Ford Pledges to Ride Out Thailand’s Political Storm
Ford ASEAN President Matt Bradley reaffirms the automaker’s commitment to Thailand with its application to join Phase 2 of the country’s eco-car project.
Confident Thailand’s automotive industry eventually will recover from the long-running political crisis gripping Bangkok, Ford says it is in the Southeast Asian country for the duration.
In the face of the instability, Thai vehicle sales fell from 1.4 million units in 2012 to 1.3 million last year and are forecast to drop to 1 million this year.
But Ford ASEAN President Matt Bradley tells a news conference the automaker has reaffirmed its commitment to the kingdom with its application to join Phase 2 of the country’s eco-car project.
“The first-car (tax-abatement) policy and the current political situation certainly curtailed consumer spending in the short term, but we don't see any long-term impact,” he says. “We stay committed to our plans and strategies for Thailand.
“We're confident in the stability of Thailand to maintain the vibrant automotive industry here.”
Thailand is being run by a caretaker government led by Prime Minister Yingluck Shinawatra after the Constitutional Court invalidated the results of a Feb. 2 general election because the vote was not completed within one day throughout the nation.
Yingluck had called the election after months of sometimes violent street protests had all but paralyzed her administration.
The Bangkok Post quotes Bradley as saying even though political turmoil has affected Thailand’s economy in terms of investment and consumer confidence, the country in the long term still will boast a competitive edge over its regional peers, given its established automotive fundamentals and support by the government.

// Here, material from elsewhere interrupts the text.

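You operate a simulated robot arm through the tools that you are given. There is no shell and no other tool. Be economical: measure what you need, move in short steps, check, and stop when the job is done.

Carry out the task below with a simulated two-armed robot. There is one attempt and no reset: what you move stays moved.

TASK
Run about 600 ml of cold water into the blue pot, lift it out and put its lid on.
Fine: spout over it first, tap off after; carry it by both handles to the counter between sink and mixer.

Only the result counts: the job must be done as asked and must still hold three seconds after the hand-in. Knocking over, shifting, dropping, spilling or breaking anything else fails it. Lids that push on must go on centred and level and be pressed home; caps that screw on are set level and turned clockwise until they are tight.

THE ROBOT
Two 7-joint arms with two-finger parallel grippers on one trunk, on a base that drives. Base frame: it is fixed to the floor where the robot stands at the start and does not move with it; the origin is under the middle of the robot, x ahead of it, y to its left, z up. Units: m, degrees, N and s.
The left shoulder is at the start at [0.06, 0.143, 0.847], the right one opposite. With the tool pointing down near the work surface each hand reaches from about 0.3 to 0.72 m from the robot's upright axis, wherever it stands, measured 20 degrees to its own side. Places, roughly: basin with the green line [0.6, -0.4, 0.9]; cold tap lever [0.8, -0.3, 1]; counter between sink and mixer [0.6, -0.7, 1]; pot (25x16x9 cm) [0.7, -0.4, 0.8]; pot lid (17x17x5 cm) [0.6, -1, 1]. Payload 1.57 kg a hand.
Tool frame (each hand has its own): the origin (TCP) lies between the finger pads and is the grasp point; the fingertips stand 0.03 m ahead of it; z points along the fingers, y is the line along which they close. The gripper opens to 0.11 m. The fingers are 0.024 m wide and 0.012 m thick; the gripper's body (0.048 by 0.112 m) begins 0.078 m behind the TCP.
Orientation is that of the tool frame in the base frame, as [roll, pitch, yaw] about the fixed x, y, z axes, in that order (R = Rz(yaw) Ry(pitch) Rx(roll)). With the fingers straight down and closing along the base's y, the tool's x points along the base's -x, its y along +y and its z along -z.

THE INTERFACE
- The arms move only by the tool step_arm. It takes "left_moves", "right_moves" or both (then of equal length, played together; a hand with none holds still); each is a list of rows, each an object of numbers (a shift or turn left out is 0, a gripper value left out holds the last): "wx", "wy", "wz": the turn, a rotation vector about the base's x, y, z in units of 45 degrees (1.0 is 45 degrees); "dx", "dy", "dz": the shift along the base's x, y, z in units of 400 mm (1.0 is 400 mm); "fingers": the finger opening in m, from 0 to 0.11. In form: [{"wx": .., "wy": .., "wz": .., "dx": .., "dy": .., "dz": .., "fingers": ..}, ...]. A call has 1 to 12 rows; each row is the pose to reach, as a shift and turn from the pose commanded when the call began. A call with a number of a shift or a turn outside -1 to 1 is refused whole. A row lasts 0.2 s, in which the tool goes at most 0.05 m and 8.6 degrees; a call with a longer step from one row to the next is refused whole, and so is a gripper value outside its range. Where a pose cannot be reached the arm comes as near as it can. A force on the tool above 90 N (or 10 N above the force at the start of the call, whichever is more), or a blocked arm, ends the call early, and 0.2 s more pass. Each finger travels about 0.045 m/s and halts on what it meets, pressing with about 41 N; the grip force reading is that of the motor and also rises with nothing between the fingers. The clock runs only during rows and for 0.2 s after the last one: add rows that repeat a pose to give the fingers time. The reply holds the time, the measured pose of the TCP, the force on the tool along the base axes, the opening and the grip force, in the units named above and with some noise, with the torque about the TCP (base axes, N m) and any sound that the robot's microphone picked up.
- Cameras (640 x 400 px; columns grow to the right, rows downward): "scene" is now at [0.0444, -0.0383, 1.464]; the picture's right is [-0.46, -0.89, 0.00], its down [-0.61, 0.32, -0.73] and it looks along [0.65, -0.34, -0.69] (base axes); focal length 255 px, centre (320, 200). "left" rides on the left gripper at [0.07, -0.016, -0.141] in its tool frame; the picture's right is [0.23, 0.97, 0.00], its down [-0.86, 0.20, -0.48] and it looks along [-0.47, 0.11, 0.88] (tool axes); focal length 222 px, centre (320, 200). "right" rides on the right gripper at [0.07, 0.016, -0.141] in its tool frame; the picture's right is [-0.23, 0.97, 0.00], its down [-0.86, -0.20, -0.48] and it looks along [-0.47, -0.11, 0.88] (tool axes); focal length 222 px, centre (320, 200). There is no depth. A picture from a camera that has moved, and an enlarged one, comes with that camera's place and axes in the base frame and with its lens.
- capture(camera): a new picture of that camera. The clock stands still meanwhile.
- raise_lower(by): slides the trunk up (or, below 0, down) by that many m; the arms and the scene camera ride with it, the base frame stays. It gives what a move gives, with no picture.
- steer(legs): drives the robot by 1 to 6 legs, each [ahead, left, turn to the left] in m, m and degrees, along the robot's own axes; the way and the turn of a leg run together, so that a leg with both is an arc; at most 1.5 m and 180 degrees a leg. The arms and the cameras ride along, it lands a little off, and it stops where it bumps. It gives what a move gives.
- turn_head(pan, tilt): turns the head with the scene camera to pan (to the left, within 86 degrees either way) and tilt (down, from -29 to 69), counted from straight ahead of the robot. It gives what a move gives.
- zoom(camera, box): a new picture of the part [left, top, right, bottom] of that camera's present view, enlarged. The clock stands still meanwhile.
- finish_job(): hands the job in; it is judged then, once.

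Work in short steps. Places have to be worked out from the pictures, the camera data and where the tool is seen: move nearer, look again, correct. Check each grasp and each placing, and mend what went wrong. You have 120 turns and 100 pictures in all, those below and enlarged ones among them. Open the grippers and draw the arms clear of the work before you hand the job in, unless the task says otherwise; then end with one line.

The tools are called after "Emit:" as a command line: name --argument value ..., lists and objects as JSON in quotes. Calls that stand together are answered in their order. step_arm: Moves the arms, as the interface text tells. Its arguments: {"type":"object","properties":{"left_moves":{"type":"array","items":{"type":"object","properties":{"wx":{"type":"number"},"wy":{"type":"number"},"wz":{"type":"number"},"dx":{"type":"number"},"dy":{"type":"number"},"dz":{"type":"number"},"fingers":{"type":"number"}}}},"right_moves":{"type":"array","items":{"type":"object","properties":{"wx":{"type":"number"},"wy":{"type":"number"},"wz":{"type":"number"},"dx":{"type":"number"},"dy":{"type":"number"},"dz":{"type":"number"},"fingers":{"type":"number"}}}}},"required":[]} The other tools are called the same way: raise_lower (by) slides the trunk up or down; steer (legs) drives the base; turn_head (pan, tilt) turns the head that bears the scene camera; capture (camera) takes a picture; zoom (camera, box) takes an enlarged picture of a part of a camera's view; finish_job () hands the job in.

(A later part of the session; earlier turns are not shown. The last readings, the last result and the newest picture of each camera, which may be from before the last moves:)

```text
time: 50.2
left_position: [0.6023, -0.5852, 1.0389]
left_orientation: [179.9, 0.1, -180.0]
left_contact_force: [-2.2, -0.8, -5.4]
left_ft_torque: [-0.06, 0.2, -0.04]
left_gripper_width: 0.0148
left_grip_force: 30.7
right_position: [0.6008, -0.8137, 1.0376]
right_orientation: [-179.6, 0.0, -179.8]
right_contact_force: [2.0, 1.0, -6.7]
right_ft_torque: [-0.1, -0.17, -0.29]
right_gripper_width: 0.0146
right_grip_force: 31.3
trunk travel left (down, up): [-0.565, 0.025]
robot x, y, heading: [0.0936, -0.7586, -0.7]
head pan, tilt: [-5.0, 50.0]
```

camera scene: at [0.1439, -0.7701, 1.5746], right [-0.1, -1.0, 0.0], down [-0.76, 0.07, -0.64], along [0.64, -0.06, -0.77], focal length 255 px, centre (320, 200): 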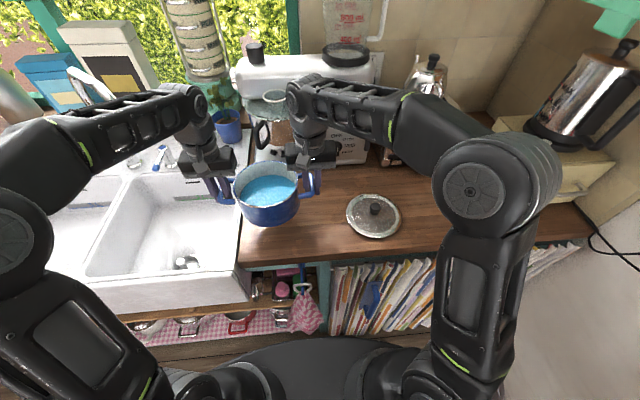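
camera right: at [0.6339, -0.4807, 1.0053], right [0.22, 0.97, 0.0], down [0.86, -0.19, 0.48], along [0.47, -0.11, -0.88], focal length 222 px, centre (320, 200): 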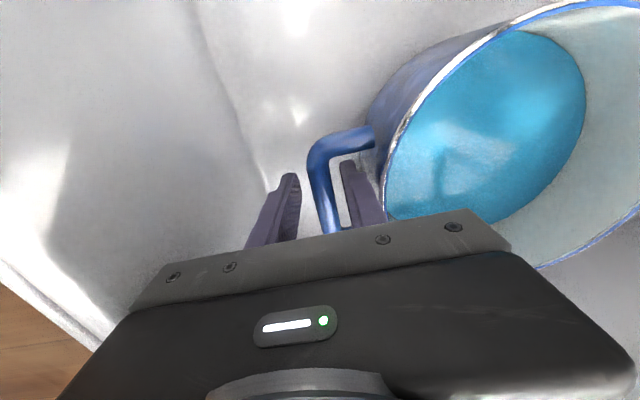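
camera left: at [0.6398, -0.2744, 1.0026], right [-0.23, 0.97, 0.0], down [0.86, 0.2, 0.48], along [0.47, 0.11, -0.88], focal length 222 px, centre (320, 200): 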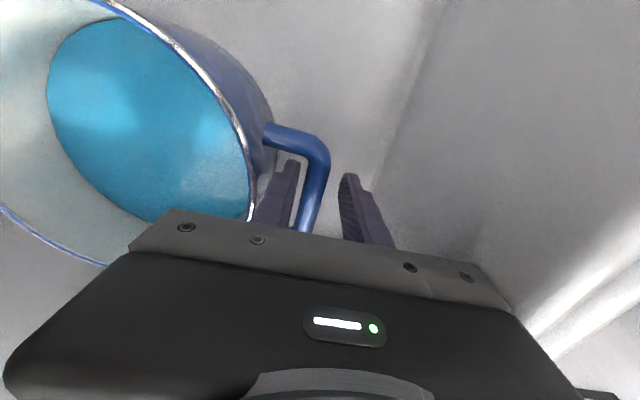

The English-language The Nation newspaper reports Bradley declined to provide any details on Ford's eco-car project, including the startup schedule, planned models, production capacity and investment budget.
In exchange for tax and non-tax incentives, Phase 2 players must spend at least TB6.5 billion ($201.4 million) on a new plant and produce at least 100,000 units of low-fuel-consumption, low-emissions production vehicles in the fifth year after startup.
Bradley says Ford is confident it can meet eco-car project requirements that he says fit well with the automaker’s policy.
The Nation quotes Bradley as saying that during the past six years, Ford has spent $1.5 billion in Thailand and investments on that scale do not result from a short-term decision process.
Ford, he says, will continue to leverage Thailand as the production and export hub for the ASEAN region and elsewhere. The trade bloc is made up of Brunei, Burma, Cambodia, Indonesia, Laos, Malaysia, Philippines, Singapore, Thailand and Vietnam.
Ford already exports about half of its Thai production to Australia, New Zealand, other ASEAN markets and elsewhere.
Ford sees ASEAN sales growing from 3.3 million units now to 5 million by 2020. ASEAN is part of the Asia-Pacific region that Ford expects to account for 60%-70% of the automaker’s growth in the next five years, he says.
The Bangkok Post says Ford, which entered Thailand in 1995, is ready to expand its production in Thailand into the small-car segment to meet the varying demands of ASEAN members as well as Australia and New Zealand.
“Thailand is now the major producer of Ford in ASEAN, outpacing the Vietnamese plant, which produces 20,000 units per year,” it quotes Bradley as saying.
Ford’s sales in ASEAN rose 8% last year to 96,000 units for a 3% market share. Its 51,200 deliveries in Thailand amounted to a 4% share in that country.